Annie On My Mind deals with two young girls in their last year of high school, discovering a new sort of kinship in each other, that eventually leads to romantic love. It is serious and confusing for them, and in all honesty, it feels real: like a real situation that might happen between two friends that realize maybe their feelings are more than they thought they could be. And although this novel may have some downfalls, it made me think of myself, and some things I have felt in the not-so distant past (well… a few years back, I suppose). So I apologize if you don’t like how personal this review gets; you can turn back now if you don’t care to hear all that, I don’t mind, and it is quite unusual for me. But the main reason that I liked this book was because of the resonance I felt to it.
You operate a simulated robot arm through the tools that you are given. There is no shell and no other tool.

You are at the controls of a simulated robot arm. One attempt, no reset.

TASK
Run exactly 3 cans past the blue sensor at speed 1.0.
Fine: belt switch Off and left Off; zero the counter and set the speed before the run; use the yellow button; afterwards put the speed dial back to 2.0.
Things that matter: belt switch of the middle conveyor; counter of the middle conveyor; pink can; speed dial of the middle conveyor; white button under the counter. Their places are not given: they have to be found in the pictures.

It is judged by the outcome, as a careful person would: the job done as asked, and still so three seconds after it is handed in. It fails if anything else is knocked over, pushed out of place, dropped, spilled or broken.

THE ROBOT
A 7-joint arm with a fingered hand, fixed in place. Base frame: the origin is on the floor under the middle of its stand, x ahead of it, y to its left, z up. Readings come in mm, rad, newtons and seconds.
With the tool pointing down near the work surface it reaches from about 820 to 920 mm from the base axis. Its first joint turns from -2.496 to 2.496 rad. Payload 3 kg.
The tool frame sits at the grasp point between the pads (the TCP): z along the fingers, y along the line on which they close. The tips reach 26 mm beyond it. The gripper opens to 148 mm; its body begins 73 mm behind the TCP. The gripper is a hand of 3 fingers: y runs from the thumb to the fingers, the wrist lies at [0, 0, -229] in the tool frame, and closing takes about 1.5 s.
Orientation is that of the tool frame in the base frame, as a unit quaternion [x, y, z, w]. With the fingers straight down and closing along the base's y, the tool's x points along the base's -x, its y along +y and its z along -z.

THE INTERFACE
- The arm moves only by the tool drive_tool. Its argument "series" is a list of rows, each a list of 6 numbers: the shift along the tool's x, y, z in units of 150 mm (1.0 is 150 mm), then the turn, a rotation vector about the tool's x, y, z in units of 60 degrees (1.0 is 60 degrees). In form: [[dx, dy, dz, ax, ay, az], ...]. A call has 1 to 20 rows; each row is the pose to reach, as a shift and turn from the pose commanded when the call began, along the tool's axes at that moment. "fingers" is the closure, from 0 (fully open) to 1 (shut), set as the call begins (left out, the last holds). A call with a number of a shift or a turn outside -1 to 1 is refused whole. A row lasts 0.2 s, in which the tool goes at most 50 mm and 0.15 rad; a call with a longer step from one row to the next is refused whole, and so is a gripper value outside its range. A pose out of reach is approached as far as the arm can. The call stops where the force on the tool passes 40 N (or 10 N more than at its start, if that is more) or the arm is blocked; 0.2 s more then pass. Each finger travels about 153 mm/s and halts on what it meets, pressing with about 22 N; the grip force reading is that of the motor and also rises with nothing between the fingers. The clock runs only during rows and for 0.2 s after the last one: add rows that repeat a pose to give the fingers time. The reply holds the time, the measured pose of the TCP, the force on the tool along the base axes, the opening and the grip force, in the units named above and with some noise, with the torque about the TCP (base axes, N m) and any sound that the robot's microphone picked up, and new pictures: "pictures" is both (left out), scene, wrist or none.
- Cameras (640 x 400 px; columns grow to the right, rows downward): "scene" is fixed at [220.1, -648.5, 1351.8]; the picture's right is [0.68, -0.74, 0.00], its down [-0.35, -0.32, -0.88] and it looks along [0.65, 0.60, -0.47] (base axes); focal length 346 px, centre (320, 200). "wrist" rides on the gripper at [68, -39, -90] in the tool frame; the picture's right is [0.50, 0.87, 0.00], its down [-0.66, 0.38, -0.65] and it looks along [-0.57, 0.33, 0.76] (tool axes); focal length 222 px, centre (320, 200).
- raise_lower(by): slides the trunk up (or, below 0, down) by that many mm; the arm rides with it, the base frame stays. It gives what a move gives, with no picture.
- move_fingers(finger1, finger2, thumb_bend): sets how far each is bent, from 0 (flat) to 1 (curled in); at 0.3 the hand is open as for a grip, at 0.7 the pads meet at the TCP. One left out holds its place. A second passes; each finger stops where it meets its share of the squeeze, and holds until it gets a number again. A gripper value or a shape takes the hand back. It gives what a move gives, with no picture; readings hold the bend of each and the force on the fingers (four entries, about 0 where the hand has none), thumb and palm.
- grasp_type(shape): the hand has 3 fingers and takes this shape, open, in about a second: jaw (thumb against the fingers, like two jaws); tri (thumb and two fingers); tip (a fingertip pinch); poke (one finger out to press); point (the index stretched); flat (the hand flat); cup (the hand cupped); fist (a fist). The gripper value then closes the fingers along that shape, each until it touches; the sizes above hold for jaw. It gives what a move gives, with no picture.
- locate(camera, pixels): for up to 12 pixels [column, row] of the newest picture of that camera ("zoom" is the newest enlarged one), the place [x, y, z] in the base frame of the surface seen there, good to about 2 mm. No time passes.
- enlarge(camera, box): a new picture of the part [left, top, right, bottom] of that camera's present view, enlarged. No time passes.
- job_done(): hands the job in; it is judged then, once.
The main story is told from the point of view of Eliza Winthrop, as she tries to write a letter to her friend, Annie, going over the whole course of their relationship from the past year in her mind. Annie and Eliza are two high school girls from New York, who happened to meet each other one day and become fast friends. Eliza is the student-body president at her private school, while Annie goes to a public school in a not-so-great area of town. Soon after they meet, Eliza finds herself in trouble at school, and is suspended for a few days, leading to her and Annie to be able to spend more time together during the first few days of their friendship. The girls have almost unrestricted freedom with where they go and what they do with their days in the city, and that was weird to me: when I was that age, I never had the chance to just pop out wherever I wanted with a friend, as my parents always wanted to know exactly what was going on at all times. Maybe times are different now, or New York parenting strategies just end up being a bit dissimilar to what I’m used to, given the location? In any case, Annie and Eliza’s bond is intense, and they start to feel more for each other than simple friendship: both girls look at themselves and their pasts, and wonder if they both haven’t been homosexual all along. Eliza, in particular, isn’t sure what to make of her feelings for Annie, but the two girls choose to stay spending all their time together, strengthening their relationship over the course of a few months. They do this in secret, however, as they fear what people might think, and don’t know how to tell their parents.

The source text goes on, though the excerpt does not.